And I am filled with gratitude. None of that namby pamby teary "oh you really shouldn't have!" sort of gratitude in response to somebody's kindness. No, this is a deep inner peacefulness and contentment. This, to me, is the feeling of a low hum of an engine - perhaps a boat just about to pull out of a Mediterranean marina - a core inner knowing that all is well and I'm on my way. And that all is becoming even better, in every possible way. The gratitude I'm referring to is one of total acceptance - and at the same time one of expectation. For while certain dreams and plans have yet to materialise, I absolutely know within my soul that they're already happening - in fact, it feels to me as though they've already happened, and I'm just waiting to experience them in the here and now! Why else would I be having these wonderfully satisfying sensations?
This past week has been amazing on so very many levels that I don't really know where to begin. So let's start with the most obvious shall we? Thursday 22nd April 2010 was, as you'll know, the anniversary of the day I found out the truth about Cam, which also happened to be the day I outlived my own mother (and, therefore, had officially lived longer than either of my parents). So it was always going to be a big day anyway, but coupled with the trauma of my horrific discoveries, no wonder the shock-waves ricocheted so many times in the times that followed. No wonder the undulations of change have reverberated their contractions so strongly and so relentlessly over the past 12 months! For over that time I have been re-born and re-vitalised as a result. And it's been a testing and at times exhausting journey navigating the pitfalls and treacherous twists and turns that threatened to throw me to my death or suck me down to something much worse. But I've made it.
And this year, the first anniversary, was a testament to just how far I've come since then. Proof of the abundance of possibilities in my life and in my future. For this year found me leading the very first team event for my new company. This year was the inaugural meeting of The Top Banana Bunch, and I spent the day surrounded by the brightest, warmest, most talented and inspirational people anyone could ever hope to meet. These people knew and accepted the trials of my past . They understood that I'm still on a journey, that I don't know how everything is going to pan out. And, like me, they felt curious and drawn by the pull of something bigger. Something that holds so much promise, that has the potential to enrich and inspire people. Something that I'm now calling "the magic of Top Banana".
I didn't know exactly how the day was going to pan out - and neither did the group. I had expected that we would end the day feeling like a team. Wanting to help each other. And knowing that together we can achieve so much more. And, for me, all of those were achieved - and how!

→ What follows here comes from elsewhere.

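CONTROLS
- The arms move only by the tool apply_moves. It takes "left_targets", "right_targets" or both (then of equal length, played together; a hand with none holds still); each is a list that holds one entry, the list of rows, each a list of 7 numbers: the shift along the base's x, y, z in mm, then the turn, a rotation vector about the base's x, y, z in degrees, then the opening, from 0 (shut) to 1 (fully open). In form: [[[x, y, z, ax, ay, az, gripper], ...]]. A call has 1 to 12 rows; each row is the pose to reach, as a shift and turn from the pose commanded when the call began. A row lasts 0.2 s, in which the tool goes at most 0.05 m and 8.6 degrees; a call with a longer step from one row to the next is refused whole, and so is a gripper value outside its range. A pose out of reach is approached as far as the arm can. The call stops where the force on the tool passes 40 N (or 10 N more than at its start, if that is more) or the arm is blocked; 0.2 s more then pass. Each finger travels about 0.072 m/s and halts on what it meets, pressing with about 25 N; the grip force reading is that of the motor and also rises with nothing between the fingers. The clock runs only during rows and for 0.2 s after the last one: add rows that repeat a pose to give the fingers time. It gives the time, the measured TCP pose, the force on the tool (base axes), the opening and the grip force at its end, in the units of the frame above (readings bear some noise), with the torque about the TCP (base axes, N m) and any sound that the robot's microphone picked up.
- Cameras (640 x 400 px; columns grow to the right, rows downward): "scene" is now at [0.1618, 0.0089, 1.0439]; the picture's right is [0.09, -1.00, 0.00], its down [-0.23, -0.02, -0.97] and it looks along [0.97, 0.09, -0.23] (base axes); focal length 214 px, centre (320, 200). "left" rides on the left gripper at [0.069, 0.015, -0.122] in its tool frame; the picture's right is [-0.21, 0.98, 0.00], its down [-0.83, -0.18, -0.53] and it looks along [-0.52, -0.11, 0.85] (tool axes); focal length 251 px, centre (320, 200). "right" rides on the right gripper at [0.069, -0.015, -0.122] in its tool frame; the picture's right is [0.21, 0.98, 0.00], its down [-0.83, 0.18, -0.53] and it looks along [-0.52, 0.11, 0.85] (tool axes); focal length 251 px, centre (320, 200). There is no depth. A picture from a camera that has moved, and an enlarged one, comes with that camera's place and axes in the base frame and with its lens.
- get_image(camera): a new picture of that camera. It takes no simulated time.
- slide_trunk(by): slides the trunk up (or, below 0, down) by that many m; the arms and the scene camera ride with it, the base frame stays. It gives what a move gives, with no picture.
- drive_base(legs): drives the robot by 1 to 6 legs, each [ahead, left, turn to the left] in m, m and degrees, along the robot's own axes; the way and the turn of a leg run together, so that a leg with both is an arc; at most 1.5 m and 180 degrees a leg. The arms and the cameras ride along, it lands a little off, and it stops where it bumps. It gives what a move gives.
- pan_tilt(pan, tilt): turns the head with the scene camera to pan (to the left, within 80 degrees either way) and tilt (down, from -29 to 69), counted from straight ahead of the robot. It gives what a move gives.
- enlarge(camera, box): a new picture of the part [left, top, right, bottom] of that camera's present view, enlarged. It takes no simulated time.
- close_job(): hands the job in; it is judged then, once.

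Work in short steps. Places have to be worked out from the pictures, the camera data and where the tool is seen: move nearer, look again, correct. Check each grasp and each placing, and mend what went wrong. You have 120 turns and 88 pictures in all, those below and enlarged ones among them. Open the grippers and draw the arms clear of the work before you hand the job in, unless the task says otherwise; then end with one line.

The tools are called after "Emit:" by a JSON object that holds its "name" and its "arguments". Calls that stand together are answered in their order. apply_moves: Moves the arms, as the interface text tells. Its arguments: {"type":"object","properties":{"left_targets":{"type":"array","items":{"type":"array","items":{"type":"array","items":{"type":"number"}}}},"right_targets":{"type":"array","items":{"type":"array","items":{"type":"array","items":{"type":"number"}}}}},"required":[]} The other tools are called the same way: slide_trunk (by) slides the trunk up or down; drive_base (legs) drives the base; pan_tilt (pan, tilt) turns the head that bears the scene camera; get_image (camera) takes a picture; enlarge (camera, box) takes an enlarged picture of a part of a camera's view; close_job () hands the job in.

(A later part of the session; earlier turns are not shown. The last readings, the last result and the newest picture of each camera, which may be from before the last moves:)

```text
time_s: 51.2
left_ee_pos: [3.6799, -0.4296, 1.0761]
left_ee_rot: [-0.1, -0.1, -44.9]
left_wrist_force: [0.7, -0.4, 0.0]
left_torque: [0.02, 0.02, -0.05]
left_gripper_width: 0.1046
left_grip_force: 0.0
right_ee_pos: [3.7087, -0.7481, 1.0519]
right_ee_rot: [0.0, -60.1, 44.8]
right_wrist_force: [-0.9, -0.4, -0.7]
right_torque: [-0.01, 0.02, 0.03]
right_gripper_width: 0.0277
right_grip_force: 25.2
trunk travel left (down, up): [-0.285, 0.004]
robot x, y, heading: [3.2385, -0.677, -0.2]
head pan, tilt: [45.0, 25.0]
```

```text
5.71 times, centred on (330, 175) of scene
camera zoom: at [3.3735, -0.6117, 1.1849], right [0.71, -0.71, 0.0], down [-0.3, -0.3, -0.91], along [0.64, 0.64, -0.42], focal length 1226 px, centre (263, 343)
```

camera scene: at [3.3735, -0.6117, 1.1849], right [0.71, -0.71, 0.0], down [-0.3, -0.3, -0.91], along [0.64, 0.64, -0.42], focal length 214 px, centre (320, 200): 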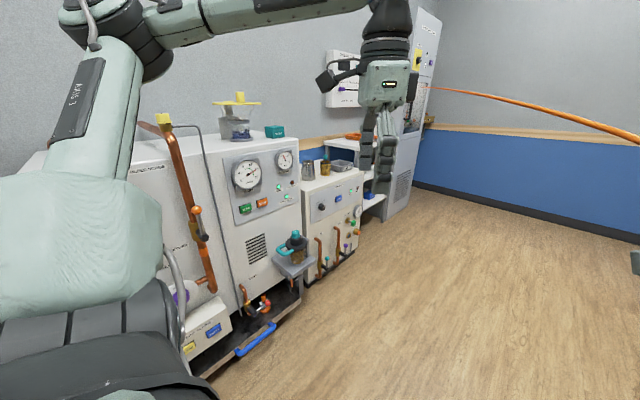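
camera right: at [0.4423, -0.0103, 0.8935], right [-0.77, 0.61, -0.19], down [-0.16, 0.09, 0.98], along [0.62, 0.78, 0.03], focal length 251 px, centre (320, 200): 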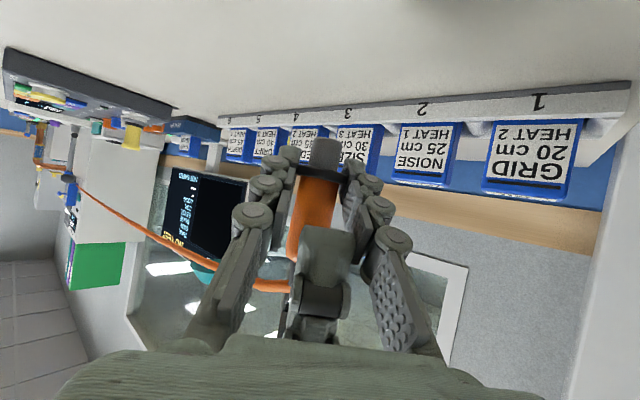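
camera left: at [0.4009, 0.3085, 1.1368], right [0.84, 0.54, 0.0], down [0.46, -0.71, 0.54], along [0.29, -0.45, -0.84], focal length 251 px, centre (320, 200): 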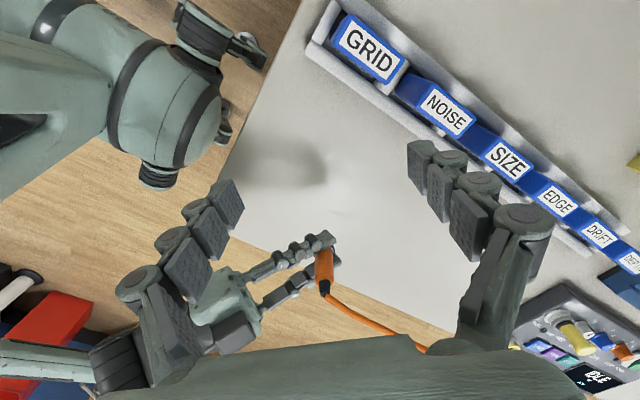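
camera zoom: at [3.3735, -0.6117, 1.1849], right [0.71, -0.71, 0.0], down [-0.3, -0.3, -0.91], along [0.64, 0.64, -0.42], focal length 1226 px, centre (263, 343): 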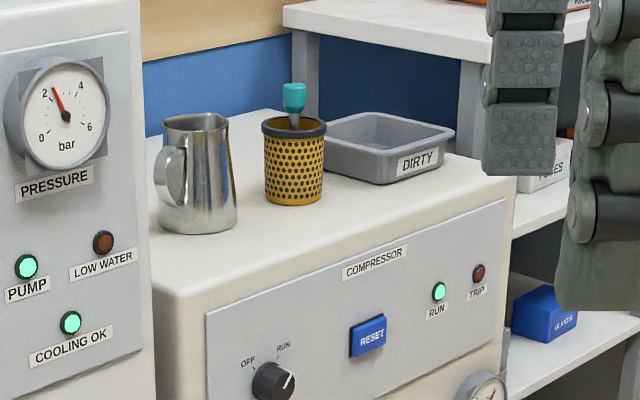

I watched the open mouths and warm smiles as people shared their stories, experiences and skills. I heard the laughter, and noticed the gasps as they found the most extraordinary links between each other. I felt the sense of pride and achievement as people did things they hadn't thought they could - or would. And I thrived on the growing sense of connection and commitment between us all. And I felt grateful. Grateful that I've been given the opportunity to grow and become myself. Grateful that I'm able to convey my belief in what we can do together. Grateful that the right people have turned up at exactly the right time. Grateful for the continuing signs and "coincidences" that tell me beyond any shadow of a doubt that I'm absolutely on the right track.
Back at home I was reminded of how I'm surrounded by love and friendship. Anna had very kindly dropped me at the train station on Wednesday, taken Hamish home with her while I was away, and had then agreed to drive for 2 hours to collect me from the airport on Friday morning. At midnight on Wednesday I received a "Happy Birthday" text from Matt reminding me that the cycle was now complete. Thursday found me surrounded by friends - some old some new, and all of them filled with a wonderful warmth and openness towards me and this new venture. I had woken up at 4.30 Friday morning to catch my flight, and Audrey had chosen to wake up with me to wish me well. This is the same Audrey who, by the way, had driven down from Newcastle for the event, and had brought me food, wine and a beautiful card ready for my arrival! Once home in France, Julie came round in the afternoon for a coffee and catch up. Later on I collected Dylan from the bus stop, and in the evening Anna came back to join me for dinner and a bottle of fizz. During that time I had seen numerous emails already going backwards and forwards between the team, already referring to themselves as "The Bananas".
So now, with the sun still warming my face, the birds still singing, the smell of blossom from the apple tree wafting over me as I type, and my clean sheets waving on the washing line in the distance, I am deeply thankful for everything that I am and for everything that I can become.
To quote a favourite phrase from an affirmation by Louise L Hay that I keep by my bed "All IS well and all IS working out for my highest good".... and now I know for sure that it always was, it always has been. I just didn't know it. Life is good indeed, and I for one intend to stay grateful for the rest of the long and fruitful life that lies ahead of me. Thank you!